=== Source data ===
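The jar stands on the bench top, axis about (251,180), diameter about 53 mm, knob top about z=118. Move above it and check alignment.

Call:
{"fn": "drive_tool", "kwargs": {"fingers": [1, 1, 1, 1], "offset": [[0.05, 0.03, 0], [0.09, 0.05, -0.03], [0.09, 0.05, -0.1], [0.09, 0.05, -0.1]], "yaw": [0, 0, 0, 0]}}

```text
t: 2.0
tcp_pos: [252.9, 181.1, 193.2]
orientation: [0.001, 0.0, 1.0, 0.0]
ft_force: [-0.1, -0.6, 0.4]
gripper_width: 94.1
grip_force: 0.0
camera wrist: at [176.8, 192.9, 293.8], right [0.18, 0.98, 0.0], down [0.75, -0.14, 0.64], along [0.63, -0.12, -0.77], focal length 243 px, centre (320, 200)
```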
===
=== Source data ===
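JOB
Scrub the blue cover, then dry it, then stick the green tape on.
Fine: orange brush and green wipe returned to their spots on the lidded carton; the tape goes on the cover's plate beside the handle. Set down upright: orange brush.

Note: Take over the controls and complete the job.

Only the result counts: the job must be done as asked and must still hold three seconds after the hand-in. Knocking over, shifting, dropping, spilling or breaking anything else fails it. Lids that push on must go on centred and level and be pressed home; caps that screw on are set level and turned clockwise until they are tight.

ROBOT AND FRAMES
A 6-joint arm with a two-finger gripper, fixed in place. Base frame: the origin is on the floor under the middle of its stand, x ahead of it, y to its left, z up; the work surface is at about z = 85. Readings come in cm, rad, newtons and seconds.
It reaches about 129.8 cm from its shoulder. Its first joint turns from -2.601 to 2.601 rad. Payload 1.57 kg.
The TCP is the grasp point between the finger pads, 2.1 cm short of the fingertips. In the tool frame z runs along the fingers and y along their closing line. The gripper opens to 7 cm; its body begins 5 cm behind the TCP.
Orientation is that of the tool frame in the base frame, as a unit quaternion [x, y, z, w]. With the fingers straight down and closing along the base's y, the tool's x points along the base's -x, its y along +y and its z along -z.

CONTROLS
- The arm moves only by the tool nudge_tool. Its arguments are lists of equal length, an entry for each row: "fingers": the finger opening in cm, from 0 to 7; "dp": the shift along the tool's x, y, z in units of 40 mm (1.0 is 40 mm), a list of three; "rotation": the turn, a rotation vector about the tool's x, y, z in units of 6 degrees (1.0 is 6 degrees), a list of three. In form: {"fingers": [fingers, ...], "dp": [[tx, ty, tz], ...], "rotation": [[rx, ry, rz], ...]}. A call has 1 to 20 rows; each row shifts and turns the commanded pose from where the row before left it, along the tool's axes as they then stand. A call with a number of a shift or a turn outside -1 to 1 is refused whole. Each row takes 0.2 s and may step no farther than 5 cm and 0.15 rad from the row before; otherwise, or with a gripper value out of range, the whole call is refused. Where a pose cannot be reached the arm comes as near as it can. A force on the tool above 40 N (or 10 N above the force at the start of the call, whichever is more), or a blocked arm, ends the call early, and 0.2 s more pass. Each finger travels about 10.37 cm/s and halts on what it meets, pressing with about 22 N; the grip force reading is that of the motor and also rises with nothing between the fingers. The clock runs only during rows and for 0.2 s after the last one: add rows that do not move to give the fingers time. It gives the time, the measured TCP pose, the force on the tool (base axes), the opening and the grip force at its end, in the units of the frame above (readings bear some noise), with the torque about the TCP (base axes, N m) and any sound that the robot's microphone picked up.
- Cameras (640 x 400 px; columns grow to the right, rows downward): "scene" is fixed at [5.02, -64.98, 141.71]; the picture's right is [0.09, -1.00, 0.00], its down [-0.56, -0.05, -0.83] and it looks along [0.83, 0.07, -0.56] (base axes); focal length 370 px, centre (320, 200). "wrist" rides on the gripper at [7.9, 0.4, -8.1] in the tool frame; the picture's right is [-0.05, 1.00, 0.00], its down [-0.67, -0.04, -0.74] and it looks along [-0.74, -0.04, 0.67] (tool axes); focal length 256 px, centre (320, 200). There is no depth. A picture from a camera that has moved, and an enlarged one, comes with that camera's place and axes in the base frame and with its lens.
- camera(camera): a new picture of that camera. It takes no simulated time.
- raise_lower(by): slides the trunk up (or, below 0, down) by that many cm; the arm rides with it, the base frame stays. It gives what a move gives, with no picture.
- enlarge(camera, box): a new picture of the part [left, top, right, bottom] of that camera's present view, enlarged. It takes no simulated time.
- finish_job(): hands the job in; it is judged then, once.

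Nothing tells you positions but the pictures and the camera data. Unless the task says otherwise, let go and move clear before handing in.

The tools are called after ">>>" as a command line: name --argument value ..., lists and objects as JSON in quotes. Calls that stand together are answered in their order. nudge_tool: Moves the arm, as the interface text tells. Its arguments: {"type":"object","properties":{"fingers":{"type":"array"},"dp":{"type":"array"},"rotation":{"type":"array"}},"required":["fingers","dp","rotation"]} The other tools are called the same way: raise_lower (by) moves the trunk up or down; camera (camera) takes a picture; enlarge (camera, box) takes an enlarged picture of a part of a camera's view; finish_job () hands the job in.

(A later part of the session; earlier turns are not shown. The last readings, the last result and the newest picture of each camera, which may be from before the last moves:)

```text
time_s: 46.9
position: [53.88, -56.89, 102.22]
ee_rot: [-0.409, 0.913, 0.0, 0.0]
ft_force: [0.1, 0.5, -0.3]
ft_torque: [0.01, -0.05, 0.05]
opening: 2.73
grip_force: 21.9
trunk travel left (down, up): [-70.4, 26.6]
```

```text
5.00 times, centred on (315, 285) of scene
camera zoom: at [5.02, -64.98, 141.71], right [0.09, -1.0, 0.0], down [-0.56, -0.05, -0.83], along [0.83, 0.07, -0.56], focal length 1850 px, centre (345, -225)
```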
===
=== Source data ===
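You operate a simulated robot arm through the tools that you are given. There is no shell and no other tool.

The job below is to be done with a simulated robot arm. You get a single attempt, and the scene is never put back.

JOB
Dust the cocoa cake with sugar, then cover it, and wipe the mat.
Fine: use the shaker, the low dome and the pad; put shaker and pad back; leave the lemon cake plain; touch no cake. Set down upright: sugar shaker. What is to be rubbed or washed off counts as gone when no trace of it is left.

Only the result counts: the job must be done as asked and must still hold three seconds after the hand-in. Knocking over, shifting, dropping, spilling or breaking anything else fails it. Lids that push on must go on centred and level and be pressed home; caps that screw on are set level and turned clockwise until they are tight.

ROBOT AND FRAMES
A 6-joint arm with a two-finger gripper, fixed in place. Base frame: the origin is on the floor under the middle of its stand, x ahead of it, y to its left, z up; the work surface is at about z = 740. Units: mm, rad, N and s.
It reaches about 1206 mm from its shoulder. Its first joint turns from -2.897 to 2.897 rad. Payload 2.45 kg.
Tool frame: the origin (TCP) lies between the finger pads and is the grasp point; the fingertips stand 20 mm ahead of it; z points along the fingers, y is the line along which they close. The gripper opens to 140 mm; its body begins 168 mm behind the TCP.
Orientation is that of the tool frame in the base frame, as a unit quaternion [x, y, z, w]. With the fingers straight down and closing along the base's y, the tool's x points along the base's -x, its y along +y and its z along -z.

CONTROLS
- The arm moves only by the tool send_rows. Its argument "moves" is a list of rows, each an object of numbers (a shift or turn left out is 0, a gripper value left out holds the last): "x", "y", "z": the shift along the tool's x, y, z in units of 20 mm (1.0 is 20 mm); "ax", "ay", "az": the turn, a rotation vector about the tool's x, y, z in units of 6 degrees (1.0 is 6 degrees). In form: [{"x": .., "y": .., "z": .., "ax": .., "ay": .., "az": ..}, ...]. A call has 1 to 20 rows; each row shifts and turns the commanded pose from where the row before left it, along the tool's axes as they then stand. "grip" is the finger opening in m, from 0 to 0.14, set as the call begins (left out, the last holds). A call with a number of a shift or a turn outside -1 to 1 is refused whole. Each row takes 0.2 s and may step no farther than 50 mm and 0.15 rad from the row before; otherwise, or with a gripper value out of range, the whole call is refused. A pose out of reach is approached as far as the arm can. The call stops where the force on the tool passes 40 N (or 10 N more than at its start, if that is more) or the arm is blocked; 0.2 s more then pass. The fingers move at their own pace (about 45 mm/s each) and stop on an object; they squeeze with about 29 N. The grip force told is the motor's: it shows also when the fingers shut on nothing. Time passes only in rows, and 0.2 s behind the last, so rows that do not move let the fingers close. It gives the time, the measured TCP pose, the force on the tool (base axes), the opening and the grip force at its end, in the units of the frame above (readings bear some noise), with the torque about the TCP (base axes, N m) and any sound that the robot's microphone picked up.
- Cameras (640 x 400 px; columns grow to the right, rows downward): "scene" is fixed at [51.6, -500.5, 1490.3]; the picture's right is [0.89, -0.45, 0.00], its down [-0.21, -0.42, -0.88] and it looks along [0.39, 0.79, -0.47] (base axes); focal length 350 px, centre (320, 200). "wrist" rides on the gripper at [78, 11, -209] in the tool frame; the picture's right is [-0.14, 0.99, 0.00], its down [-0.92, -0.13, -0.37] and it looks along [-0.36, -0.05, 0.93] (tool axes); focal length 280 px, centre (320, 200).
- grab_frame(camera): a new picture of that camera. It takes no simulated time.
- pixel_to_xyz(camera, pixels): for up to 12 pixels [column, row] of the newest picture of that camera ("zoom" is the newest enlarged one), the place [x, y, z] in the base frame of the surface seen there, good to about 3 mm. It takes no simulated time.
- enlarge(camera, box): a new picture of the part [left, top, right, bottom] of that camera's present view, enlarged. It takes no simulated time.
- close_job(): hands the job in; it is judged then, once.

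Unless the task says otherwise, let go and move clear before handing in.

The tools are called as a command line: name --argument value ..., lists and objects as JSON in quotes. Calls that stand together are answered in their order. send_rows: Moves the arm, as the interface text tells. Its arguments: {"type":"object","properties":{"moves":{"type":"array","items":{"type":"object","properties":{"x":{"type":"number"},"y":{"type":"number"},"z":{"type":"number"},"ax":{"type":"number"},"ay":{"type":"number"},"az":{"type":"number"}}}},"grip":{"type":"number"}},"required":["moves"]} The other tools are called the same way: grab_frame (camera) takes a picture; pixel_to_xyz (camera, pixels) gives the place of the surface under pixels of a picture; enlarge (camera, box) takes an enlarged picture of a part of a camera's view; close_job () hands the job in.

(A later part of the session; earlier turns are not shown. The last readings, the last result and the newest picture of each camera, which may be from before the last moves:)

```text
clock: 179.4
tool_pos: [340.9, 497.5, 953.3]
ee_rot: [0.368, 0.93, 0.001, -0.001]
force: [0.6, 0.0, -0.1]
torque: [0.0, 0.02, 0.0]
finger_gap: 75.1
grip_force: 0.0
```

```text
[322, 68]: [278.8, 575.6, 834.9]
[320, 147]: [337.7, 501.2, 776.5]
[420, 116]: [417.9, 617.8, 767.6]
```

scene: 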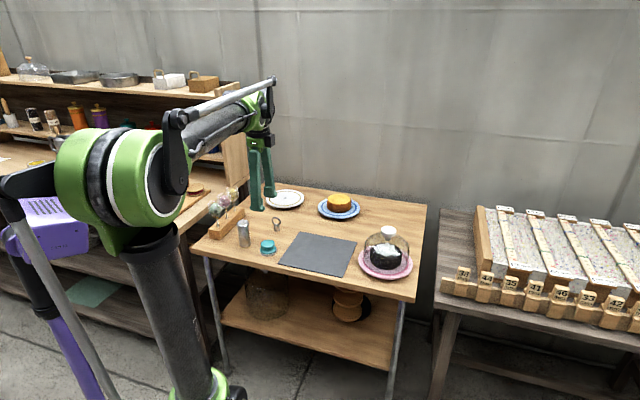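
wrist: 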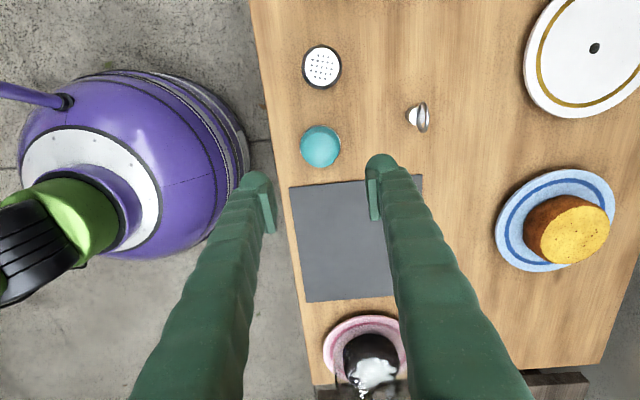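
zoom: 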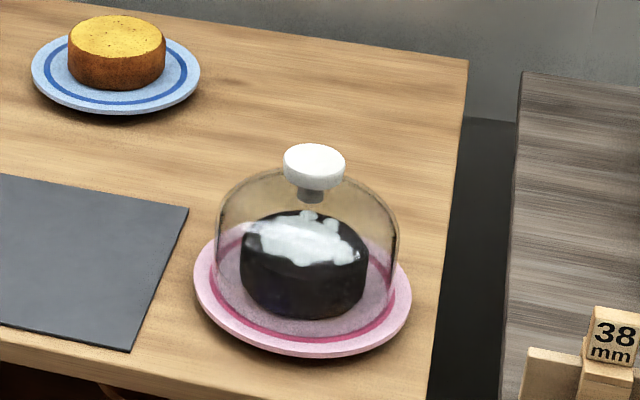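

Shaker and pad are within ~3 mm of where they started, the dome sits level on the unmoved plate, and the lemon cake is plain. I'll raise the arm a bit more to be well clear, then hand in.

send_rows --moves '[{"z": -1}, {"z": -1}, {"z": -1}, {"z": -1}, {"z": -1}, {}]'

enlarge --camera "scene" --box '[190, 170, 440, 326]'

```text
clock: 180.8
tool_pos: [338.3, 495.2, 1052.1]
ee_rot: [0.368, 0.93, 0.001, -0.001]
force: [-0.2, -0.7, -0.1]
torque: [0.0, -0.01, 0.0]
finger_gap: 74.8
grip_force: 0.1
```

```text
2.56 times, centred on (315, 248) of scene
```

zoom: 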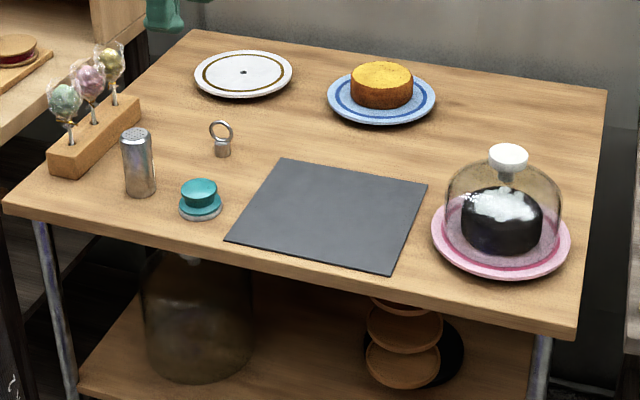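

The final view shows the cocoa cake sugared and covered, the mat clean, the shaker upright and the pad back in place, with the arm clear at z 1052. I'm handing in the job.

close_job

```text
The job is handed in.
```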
===
» **Problem details**
For each line above that contains the word "green", copy that line.

» **Answer to this exercise**
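Scrub the blue cover, then dry it, then stick the green tape on.
Fine: orange brush and green wipe returned to their spots on the lidded carton; the tape goes on the cover's plate beside the handle. Set down upright: orange brush.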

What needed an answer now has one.